December 5, 2025
Entire Fairness: Defendants in “Big Ticket” Cases Fare Pretty Well Thanks to Corwin
The prospect of having a deal evaluated under the entire fairness standard can be pretty daunting and lawyers try very hard to avoid its application when possible. In recent years, however, the entire fairness standard has become a less formidable obstacle for those trying to defend a transaction. That point is brought home in a recent Richards Layton article published in the Delaware Business Court Insider.
The article reports on a review of post-trial entire fairness rulings issued by the Delaware Supreme Court and the Delaware Chancery Court over the past 10 years, and this excerpt addresses some of the key findings:
First, defendants won 66% (six of nine) of “big ticket” post-trial entire fairness cases. And because one case (Tornetta v. Musk) is on appeal, this percentage could jump to 77% (seven of nine). Defendants won three cases by proving that the transaction was entirely fair, two by proving that the business judgment rule applied, and one through a court determination of zero damages. In every “big ticket” case that went to trial, plaintiff proceeded on the theory that entire fairness applied due to the presence of a conflicted controlling stockholder.

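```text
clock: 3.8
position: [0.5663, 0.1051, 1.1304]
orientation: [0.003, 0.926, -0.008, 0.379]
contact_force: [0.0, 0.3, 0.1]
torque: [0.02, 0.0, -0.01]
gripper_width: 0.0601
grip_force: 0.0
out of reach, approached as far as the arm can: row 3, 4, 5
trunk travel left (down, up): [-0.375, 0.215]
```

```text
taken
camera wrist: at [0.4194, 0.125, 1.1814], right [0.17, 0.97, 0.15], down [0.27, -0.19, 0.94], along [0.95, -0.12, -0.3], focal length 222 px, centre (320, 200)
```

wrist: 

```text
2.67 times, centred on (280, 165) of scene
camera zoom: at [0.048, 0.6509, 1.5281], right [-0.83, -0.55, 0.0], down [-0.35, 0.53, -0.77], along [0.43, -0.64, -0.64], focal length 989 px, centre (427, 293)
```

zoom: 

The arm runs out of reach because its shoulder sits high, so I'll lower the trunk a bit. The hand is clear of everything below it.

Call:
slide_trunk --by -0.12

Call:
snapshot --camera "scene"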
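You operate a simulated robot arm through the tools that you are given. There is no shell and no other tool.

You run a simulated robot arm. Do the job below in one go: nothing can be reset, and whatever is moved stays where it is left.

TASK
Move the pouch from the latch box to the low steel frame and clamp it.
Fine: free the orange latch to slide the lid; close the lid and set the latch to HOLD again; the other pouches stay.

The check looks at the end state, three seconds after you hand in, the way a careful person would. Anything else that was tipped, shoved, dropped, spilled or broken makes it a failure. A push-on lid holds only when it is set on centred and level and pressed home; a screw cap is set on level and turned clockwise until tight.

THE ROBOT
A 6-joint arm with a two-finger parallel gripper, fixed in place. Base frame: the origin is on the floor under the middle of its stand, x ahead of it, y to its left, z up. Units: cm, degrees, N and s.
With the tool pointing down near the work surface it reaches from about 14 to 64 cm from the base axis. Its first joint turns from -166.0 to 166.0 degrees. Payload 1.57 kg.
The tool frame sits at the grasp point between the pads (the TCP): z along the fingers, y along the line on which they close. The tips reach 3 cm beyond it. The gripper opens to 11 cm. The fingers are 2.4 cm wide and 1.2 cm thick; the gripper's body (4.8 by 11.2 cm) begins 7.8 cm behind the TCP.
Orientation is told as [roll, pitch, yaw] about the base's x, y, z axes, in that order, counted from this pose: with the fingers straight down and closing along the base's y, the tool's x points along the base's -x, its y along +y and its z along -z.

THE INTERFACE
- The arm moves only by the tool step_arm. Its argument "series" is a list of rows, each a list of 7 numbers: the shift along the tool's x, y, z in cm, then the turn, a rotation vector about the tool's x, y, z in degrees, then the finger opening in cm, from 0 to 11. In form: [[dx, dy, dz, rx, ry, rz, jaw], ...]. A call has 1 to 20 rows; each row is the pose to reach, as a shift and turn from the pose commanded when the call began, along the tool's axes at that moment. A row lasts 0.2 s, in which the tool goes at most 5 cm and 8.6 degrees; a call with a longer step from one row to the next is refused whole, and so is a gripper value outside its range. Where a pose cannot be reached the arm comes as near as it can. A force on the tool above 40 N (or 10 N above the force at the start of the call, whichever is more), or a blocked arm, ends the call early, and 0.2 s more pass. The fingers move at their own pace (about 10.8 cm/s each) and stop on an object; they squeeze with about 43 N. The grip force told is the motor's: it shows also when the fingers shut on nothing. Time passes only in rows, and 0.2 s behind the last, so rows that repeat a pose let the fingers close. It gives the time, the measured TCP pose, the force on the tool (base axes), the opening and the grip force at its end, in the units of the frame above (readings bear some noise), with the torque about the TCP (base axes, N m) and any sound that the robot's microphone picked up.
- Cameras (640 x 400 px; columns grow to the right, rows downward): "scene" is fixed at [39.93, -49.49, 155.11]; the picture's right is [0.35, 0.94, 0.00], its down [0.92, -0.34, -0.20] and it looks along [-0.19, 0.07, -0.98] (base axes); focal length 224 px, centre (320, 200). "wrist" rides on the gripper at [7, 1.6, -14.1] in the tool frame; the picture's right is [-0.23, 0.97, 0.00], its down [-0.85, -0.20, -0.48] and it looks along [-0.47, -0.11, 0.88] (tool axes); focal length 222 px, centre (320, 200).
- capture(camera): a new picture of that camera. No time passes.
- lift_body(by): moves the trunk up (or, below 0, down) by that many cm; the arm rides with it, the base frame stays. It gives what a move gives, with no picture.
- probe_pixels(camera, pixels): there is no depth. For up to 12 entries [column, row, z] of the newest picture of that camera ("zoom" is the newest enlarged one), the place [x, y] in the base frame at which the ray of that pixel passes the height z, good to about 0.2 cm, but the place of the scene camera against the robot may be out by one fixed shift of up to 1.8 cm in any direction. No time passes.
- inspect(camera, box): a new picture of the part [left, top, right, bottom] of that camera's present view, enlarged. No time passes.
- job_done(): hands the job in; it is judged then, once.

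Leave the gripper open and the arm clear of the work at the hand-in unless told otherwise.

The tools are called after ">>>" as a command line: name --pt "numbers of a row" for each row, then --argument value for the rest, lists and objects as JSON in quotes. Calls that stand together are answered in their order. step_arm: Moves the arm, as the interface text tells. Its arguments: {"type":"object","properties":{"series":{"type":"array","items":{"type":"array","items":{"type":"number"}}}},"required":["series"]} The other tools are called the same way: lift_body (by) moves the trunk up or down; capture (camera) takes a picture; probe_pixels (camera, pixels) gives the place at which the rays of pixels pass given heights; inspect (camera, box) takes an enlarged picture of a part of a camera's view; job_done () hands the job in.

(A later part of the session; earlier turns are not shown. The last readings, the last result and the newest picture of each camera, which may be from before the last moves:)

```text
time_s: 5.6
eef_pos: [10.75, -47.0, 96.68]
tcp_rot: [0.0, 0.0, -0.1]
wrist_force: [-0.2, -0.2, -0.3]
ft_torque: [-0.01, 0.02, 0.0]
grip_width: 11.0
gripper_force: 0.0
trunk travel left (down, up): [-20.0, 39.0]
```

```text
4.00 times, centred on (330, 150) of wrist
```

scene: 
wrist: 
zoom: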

Interestingly, no plaintiff has brought a “big ticket” entire fairness case not involving a conflicted controller to trial in over 10 years—perhaps a reflection of Corwin’s potency. While the sample size is small and thus statistical power is limited, these numbers suggest that when “big ticket” controlling stockholder cases are brought to trial, defendants are more likely to win.
Plaintiffs have fared better in “smaller-scale” entire fairness cases, where they have prevailed 65% of the time over the past decade. In terms of the kind of entire fairness cases that make it to trial, a whopping 87% involved conflicted controllers, while only 13% involved board conflicts.